Otter is famously down on government and a cheerleader for the private marketplace. But not, it turns out, all of the private marketplace in anything resembling an equal way. Otter grew up in a rural area. He attends and participates in rodeos and similar events. He worked in his formative professional years for a large agricultural processing company (J.R. Simplot). His background wouldn't necessarily have pushed his view and perspective hard toward the traditional, and mostly vanished, rural farm/ranch sense of what the world is about. But it seems to have done. (Look at the pictures on the governor's web site front page.)
What practical effect does this have?
That's where the story today, by Rocky Barker, picks up. He starts with a description of the governor's recent trade mission to Asia, and described solid work in helping bridge international trade - for some businesses, not exclusively but mainly the agricultural-based and the well-connected (such as Melaleuca). From the story:
In China, Otter repeated the economic vision he has held for Idaho for decades.
"You've got to dig it out of the ground, you've got to grow it or you've got to cut it out of the forest," Otter said in meetings aimed at bringing Chinese investors to Idaho. Even computers, Otter said, are built with natural resources like silicon.

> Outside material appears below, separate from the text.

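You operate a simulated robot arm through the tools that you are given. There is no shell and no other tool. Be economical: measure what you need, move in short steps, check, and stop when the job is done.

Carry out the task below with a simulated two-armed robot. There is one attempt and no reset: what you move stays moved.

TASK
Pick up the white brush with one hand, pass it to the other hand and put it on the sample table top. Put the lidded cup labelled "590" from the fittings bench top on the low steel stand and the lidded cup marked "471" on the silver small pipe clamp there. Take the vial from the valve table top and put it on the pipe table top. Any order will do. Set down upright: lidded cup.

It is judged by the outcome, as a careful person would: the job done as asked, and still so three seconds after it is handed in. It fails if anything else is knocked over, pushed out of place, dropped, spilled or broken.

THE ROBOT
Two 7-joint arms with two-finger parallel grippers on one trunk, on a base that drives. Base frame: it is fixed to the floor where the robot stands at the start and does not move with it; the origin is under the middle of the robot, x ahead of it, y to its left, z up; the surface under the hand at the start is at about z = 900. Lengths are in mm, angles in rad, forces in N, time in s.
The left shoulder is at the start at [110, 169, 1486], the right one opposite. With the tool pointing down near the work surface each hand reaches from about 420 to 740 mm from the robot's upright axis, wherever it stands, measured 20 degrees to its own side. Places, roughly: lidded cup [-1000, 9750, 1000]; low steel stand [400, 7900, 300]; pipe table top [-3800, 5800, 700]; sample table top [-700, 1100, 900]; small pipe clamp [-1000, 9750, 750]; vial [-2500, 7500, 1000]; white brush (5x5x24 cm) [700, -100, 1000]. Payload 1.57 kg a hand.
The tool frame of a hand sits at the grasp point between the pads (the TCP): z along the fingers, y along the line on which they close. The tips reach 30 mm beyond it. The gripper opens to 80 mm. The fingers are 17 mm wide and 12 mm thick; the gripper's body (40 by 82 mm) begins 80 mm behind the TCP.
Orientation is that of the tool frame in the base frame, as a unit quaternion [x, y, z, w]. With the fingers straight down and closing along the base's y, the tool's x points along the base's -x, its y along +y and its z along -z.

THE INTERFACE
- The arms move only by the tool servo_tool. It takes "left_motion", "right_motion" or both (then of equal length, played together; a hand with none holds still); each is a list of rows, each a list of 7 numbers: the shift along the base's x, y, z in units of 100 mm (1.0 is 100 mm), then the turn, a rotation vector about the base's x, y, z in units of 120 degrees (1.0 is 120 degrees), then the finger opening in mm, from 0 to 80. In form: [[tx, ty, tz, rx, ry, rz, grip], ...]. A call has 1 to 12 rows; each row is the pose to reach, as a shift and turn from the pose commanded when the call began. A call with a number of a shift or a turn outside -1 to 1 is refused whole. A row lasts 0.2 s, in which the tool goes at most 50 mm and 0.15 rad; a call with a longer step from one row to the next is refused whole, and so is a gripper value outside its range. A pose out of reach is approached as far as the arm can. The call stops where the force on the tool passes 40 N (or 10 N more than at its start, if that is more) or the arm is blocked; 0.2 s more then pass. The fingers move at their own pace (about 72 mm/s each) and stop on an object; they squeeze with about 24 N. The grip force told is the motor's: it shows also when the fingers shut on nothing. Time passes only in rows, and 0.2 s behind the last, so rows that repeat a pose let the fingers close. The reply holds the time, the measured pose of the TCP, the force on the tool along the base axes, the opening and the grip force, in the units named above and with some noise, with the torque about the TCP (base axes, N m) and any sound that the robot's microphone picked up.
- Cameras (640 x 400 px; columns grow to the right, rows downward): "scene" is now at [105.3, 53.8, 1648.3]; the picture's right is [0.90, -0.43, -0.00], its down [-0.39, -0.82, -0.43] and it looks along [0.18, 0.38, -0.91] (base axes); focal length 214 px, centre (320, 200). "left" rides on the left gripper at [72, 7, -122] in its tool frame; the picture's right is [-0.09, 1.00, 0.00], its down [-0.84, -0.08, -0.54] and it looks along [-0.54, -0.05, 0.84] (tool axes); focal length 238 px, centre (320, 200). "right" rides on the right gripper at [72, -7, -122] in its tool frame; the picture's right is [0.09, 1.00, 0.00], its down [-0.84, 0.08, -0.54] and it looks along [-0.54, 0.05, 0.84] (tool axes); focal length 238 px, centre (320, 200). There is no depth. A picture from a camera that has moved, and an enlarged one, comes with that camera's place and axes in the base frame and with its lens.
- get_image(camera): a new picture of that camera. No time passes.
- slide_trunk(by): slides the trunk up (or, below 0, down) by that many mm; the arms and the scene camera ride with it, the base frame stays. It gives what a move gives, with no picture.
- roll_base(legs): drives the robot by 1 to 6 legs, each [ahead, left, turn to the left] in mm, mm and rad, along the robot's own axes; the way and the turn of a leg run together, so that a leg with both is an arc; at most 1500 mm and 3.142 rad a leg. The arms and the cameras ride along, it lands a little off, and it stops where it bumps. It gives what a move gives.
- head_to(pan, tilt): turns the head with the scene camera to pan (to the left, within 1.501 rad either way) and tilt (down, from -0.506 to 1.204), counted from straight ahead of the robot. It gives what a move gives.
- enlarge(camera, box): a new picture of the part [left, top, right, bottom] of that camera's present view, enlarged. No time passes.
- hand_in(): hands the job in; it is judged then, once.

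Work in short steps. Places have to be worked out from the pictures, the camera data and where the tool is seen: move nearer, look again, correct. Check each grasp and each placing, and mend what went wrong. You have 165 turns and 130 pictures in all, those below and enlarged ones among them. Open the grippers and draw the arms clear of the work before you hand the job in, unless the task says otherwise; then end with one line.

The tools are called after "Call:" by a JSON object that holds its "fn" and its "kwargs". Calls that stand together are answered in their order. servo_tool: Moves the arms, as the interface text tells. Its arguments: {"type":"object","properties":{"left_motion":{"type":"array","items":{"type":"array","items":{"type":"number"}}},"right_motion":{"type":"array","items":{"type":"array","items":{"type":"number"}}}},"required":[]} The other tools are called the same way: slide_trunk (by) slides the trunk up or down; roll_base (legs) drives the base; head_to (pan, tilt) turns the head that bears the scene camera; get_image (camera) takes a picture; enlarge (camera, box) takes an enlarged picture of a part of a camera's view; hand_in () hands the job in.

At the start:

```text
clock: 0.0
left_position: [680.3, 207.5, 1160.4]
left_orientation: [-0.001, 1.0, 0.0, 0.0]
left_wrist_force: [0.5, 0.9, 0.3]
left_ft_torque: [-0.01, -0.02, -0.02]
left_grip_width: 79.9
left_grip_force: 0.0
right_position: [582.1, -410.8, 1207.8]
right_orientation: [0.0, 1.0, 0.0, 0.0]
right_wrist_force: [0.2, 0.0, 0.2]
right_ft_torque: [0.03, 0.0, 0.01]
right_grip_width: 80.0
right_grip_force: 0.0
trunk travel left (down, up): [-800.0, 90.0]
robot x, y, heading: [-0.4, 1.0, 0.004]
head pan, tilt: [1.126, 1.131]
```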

And there was this: "This vision leaves out those companies who are not aimed at farming, mining and logging, said Mark Rivers, a Downtown Boise developer who opened the innovative business incubator the Water Cooler. It discourages the very creative people who are the raw material of the next economic boom. 'You can't say you are a new economy state with an old economy mentality,' Rivers said."
Idaho's considerable growth in the last generation has had nothing to do with the kind of resource businesses Otter seems to focus on. It has had to do with technology and service businesses, primarily. And Idaho's population is less and less rural, these days; at this point, most of it suburban.
Not that the resource or older businesses aren't important; of course they are. But Otter's view seems to be that other businesses - which is to say the great majority of businesses, even in Idaho - are valuable in large part to the extent that help or support those he sees as central.
It's a narrow view of the economy, and becoming narrower.